Protect Nigeria’s image abroad, Buhari tells new ambassadors
President Muhammadu Buhari yesterday asked ambassadors-designate who were recently cleared by the Senate to protect the image of the country overseas.
The president gave the charge while opening an induction course organised by the Ministry of Foreign Affairs in Abuja for the ambassadors-designate .
Buhari who assured that the external factors that pushed the country’s economy into recession would end in 2017, however, did not give details to back his optimism. He expressed regrets that the country has limited resources to fund foreign missions, explaining that Nigeria’s engagement would not be “as robust as we would like.” “We are working hard to turn around our national economy by effectively reforming our macroeconomic environment through various measures, some of which were outlined in my budget speech to the National Assembly last week.”
By making a clear reference to external factors, Buhari absolved his administration of complicity in the circumstances that saw economic growth recording negative numbers for at least three consecutive quarters.
Buhari, who said the prevailing economic circumstances had led to a restructuring of Nigerian missions abroad, reminded the ambassadors-designate that “as we are all making great sacrifices at home, we also expect you to make judicious use of the resources put at the disposal of your missions. As heads of missions, you will be held accountable for the utilisation of all resources under your control. These are lean times, and all of us are expected to do more with less.”
The president specifically charged the ambassadors-designate to change the narrative of Nigeria outside the country by playing up the positive values and outstanding contributions of Nigerians in the global arena.
“For far too long, we have allowed Nigeria to be defined by others, always emphasising our negatives. To the average foreigner, Nigeria evokes 419, terrorism, militancy, communal and religious clashes, insecurity, corruption and all our other faults.
“You have the duty to correct this narrative by taking the initiative to define and portray our country for what it truly is. We are a nation of 180 million vibrant, enterprising, hardworking, hospitable and peaceful people.

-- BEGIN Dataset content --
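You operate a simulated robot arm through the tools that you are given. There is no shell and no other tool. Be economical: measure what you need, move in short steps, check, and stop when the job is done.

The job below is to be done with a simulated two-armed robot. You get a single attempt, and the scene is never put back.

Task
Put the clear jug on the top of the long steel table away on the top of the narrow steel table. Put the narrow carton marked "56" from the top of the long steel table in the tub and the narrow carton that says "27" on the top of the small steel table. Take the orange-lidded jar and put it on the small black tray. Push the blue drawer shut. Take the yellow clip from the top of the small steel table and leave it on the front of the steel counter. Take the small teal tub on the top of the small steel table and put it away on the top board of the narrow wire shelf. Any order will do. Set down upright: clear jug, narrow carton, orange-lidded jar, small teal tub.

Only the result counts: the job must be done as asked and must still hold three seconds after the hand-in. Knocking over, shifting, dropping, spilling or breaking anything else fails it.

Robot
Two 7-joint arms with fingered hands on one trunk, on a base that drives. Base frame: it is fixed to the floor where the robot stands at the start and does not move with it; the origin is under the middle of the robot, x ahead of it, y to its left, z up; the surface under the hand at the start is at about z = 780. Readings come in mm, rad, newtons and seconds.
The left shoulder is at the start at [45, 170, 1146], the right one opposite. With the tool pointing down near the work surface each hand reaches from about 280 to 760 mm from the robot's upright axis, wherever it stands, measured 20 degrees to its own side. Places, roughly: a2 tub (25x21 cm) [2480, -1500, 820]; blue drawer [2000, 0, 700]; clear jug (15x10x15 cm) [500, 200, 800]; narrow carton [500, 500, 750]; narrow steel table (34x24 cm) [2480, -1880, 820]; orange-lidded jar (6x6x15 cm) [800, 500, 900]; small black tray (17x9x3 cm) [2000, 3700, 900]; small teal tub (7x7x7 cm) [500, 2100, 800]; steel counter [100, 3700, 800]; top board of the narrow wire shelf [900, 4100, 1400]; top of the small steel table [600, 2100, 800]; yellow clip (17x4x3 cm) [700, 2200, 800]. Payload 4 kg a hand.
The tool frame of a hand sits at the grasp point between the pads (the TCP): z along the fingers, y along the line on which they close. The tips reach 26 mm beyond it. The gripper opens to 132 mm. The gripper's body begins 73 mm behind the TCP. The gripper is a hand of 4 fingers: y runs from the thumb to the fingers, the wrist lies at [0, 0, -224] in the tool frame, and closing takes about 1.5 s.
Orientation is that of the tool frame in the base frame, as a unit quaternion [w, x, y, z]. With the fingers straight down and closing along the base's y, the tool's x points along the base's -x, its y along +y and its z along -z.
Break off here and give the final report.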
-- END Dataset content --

We are a remarkable nation that has succeeded in harnessing our multiple diversities as strengths such that we are the leading country on the continent.
Therefore, you will need to mobilise, sensitise and motivate all your staff so that together you engage with your host governments, the private sector and other segments of the society to explain that Nigeria is much more than the negative image portrayed to them,” he said.
Buhari also enjoined the diplomats to leverage on the achievements of Nigerians within the country and in the diaspora. “Think of people like Nobel Laureate Wole Soyinka, Chinedu Echeruo who founded Hotspot application which he sold to Apple for over a billion dollars; think of Bayo Ogunlesi, who runs over a billion dollar infrastructure fund and is now Adviser to U.S. President-elect; and Jelani Aliyu, an accomplished car designer at General Motors.
“Indeed, these and other hardworking Nigerian professionals in the diaspora have never forgotten their roots and have been making significant contributions to their communities back home, and even to our economy through their huge remittances.”
He urged them to sustain the work ethic characterised by the love of country, professionalism, excellence, integrity and honour associated with the “Nigerian diplomatic tradition established in 1957 by the pioneers of the Nigerian Foreign Service, sometimes referred to as the ‘Twelve Apostles’ and also “bequeath same to succeeding generations.”
According to Buhari, the ambassadors-designate must stress Nigeria’s commitment to international peace and security through contributions “to nearly every UN peacekeeping initiative since 1960 when we achieved our independence.” “In addition, we are the stabilisers and shock absorbers of West Africa having helped to contain potentially de-stabilising developments in the sub-region.”
He urged the envoys always to be mindful of the national priorities that “revolve around the economy, security, anti-corruption, good governance, agricultural transformation and infrastructural development, including rail, roads and power” and use their roles “as principal representatives to build meaningful partnerships to attract foreign investments, new skills and technologies.”